Use this in your essay
Class and institutional power
Argue that Jerry's execution is not primarily a military event but the final enforcement of a class system that has constrained him since childhood — with Glendinning and Alec's mother acting as parallel agents of the same prejudice.
Loyalty as subversion
Examine how Jerry's motivations — friendship, filial duty — consistently lean toward the personal and relational rather than the ideological, considering what Johnston implies about the loyalty the state will and will not permit.
Lucidity versus self-deception
Compare Jerry's clear-eyed understanding of his social position with Alec's persistent idealism; explore how Johnston distributes moral intelligence across the class divide.
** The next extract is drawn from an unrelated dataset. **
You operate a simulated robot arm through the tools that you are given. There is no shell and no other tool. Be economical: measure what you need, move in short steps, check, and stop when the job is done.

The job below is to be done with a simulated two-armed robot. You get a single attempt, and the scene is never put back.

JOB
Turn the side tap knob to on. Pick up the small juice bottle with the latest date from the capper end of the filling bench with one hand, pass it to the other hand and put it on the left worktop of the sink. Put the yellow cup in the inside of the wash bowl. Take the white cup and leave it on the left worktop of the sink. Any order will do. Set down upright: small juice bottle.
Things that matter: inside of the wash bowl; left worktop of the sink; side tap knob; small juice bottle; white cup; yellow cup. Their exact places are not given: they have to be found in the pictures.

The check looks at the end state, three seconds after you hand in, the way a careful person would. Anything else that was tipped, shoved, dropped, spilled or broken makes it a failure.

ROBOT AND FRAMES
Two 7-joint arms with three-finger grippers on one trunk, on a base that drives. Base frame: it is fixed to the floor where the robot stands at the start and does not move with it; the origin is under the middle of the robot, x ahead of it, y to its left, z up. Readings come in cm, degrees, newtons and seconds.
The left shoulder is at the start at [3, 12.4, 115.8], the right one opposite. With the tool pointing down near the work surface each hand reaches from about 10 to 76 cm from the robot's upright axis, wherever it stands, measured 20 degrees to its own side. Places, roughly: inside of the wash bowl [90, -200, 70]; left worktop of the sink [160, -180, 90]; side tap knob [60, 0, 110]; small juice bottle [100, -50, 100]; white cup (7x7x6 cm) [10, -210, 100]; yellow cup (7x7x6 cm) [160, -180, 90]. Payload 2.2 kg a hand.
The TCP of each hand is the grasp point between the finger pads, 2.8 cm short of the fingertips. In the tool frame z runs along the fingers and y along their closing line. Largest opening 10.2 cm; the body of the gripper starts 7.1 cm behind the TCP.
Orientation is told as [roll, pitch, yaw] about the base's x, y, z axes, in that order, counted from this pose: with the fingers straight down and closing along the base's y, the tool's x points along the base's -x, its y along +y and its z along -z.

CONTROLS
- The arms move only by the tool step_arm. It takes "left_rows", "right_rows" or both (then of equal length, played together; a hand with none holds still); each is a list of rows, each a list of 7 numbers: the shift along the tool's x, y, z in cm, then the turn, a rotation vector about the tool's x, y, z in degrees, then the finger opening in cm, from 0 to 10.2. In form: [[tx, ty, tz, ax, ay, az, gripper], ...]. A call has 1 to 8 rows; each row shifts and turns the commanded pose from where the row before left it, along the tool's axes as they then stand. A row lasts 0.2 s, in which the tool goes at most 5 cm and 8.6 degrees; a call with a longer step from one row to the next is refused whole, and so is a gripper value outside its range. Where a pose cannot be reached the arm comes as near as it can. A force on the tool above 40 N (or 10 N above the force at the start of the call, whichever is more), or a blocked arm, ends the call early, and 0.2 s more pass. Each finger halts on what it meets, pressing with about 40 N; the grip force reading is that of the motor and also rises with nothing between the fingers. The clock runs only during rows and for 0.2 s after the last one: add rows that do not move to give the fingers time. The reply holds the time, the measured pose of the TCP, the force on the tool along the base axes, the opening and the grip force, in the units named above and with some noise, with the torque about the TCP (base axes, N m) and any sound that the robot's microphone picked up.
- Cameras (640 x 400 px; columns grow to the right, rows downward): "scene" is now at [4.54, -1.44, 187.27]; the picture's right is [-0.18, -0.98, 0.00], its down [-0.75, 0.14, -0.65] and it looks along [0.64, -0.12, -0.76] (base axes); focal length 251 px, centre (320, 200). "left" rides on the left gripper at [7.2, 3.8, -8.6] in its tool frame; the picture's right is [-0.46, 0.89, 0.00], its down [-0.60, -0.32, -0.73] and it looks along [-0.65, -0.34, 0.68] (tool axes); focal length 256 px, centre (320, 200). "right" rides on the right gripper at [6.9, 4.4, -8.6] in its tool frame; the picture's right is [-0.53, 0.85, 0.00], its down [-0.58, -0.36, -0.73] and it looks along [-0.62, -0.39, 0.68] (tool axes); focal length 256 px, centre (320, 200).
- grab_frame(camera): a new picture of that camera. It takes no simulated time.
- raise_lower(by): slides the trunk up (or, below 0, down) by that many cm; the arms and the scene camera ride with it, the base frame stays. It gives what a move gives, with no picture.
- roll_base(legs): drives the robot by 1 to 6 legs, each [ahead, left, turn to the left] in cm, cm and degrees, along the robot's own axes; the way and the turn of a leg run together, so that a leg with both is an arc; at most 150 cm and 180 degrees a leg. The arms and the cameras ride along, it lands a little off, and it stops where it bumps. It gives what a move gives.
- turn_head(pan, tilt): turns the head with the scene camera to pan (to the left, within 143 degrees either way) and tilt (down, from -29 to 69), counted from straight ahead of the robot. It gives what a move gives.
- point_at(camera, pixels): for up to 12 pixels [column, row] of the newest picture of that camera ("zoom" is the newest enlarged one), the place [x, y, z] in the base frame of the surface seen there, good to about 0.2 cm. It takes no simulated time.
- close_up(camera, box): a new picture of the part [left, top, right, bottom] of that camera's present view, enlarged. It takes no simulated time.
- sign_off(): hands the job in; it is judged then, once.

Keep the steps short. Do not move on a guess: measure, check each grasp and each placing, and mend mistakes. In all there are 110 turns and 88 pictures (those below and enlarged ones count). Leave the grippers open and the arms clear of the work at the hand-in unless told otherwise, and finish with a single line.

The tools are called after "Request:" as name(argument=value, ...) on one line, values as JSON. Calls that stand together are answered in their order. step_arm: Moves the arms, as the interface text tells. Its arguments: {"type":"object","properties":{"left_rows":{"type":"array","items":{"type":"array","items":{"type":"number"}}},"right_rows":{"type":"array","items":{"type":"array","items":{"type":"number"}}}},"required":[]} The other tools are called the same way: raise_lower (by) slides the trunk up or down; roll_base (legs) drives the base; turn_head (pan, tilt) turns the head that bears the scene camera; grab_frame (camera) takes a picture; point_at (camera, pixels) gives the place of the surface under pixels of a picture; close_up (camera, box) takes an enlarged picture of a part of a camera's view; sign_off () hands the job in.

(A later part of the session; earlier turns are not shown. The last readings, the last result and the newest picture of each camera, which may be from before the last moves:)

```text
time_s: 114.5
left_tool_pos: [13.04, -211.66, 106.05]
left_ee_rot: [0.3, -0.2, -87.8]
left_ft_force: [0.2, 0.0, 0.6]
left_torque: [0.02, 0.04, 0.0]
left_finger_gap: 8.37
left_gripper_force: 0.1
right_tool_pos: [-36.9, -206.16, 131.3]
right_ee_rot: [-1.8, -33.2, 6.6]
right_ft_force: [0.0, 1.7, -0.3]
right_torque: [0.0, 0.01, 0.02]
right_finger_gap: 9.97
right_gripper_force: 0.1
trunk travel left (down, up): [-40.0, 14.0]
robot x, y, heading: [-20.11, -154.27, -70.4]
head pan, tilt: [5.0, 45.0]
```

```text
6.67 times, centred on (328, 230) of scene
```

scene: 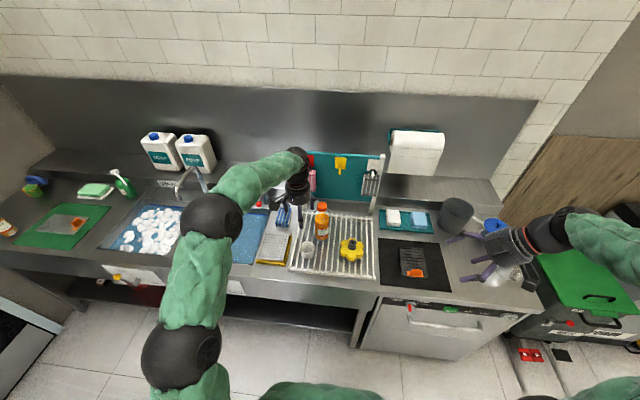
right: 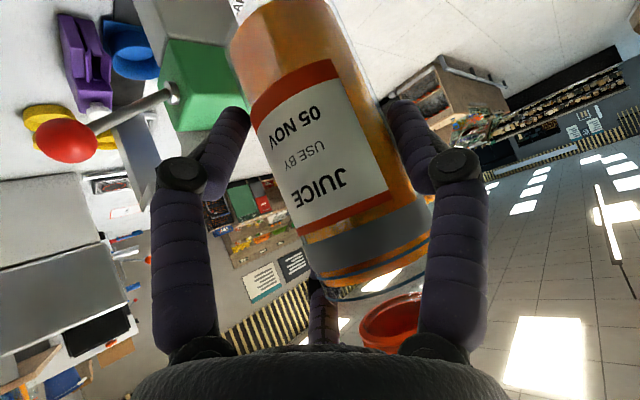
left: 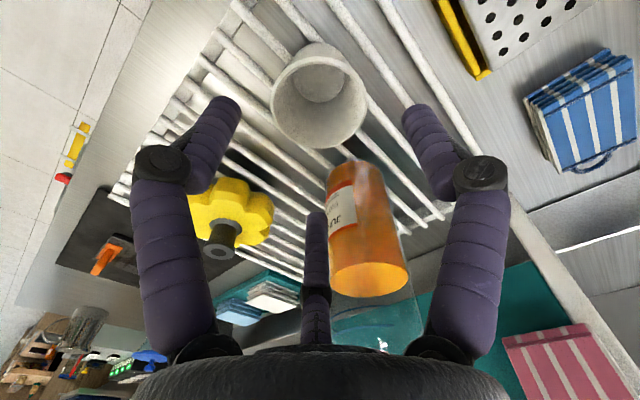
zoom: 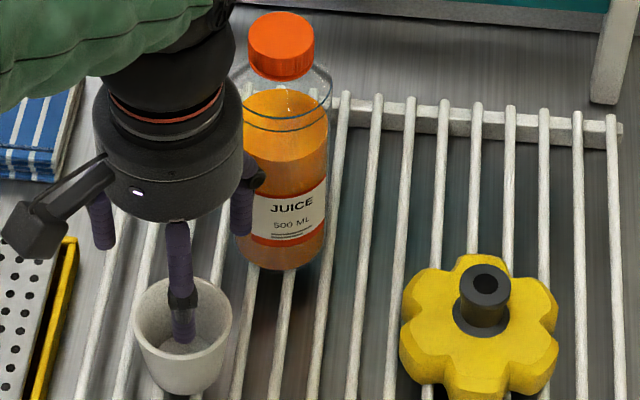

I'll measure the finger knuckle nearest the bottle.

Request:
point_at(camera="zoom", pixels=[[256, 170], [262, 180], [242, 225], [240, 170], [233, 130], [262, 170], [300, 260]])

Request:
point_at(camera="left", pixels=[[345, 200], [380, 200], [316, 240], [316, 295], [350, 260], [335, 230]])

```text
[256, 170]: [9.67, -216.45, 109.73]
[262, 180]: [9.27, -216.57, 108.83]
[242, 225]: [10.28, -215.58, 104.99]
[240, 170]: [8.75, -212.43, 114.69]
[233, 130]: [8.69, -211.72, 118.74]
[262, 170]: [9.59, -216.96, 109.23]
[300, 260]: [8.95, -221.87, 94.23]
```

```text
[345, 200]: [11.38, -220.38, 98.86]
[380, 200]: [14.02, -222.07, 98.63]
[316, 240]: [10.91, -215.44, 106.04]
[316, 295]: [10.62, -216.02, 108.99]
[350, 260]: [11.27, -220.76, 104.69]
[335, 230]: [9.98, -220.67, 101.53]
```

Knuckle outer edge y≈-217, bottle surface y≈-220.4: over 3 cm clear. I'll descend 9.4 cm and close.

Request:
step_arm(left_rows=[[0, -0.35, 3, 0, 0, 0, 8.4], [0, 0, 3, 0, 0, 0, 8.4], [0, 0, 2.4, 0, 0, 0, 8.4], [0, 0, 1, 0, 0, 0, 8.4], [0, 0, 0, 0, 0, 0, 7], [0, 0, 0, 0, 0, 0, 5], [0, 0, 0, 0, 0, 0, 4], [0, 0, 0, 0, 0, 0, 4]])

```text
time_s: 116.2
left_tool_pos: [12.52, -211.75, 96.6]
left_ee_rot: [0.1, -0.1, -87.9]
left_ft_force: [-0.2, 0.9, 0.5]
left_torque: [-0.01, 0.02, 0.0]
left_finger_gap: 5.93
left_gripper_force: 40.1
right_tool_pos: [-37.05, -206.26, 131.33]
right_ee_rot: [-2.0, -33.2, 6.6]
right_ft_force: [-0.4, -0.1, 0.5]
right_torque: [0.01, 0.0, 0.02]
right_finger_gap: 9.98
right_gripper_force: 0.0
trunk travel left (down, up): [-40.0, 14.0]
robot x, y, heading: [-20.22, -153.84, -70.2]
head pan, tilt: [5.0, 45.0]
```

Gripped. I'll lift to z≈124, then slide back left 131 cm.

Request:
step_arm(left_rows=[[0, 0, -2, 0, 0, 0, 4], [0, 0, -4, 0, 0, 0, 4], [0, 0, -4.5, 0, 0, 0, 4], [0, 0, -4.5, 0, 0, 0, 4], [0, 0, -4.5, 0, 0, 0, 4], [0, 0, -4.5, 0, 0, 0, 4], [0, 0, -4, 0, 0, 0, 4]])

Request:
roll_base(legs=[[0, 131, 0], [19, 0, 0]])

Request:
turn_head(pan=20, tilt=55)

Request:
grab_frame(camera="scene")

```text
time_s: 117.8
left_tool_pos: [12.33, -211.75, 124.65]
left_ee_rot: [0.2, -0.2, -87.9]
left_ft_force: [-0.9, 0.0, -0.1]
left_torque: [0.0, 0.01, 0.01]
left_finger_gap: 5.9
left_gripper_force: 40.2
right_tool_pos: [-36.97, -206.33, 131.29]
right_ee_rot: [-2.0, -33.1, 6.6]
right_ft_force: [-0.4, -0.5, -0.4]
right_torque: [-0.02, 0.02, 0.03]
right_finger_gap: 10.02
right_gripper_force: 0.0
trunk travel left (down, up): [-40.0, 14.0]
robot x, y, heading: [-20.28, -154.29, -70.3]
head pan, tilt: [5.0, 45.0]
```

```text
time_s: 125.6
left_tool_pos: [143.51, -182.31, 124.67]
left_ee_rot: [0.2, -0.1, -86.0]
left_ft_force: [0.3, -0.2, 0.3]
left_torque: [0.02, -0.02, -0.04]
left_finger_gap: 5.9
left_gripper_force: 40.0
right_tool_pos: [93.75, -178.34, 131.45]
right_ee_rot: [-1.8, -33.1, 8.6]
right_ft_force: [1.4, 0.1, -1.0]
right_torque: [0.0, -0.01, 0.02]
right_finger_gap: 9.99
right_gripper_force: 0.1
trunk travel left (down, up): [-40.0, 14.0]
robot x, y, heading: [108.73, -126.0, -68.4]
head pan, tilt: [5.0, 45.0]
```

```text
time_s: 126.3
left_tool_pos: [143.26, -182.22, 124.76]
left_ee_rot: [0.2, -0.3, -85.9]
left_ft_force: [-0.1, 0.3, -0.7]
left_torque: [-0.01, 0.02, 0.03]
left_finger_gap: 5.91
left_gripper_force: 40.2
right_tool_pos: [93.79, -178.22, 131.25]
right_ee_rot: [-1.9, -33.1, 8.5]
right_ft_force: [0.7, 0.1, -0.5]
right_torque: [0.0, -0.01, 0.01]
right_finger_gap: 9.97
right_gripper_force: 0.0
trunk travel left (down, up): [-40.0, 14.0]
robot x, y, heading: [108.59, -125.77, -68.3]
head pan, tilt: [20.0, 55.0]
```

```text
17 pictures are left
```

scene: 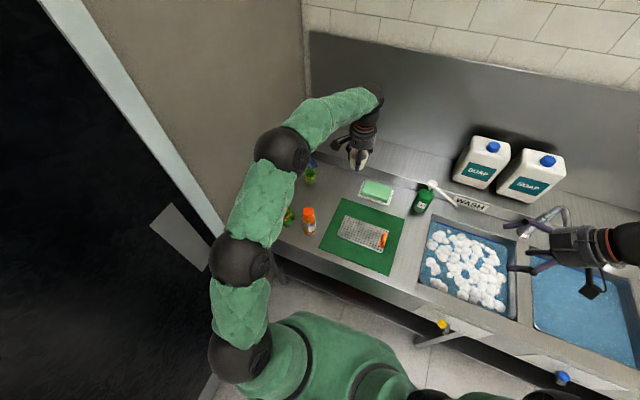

The cross-class friendship as critique
Use Jerry and Alec's relationship to question whether Johnston presents genuine equality as possible within the novel's social structures, or only as a fleeting, ultimately doomed transgression.
Narrative framing and voice
Explore the implications of Jerry's story being mediated through Alec's narration — what is lost, gained, or complicated when a working-class character's life is filtered through an Anglo-Irish perspective, even a sympathetic one?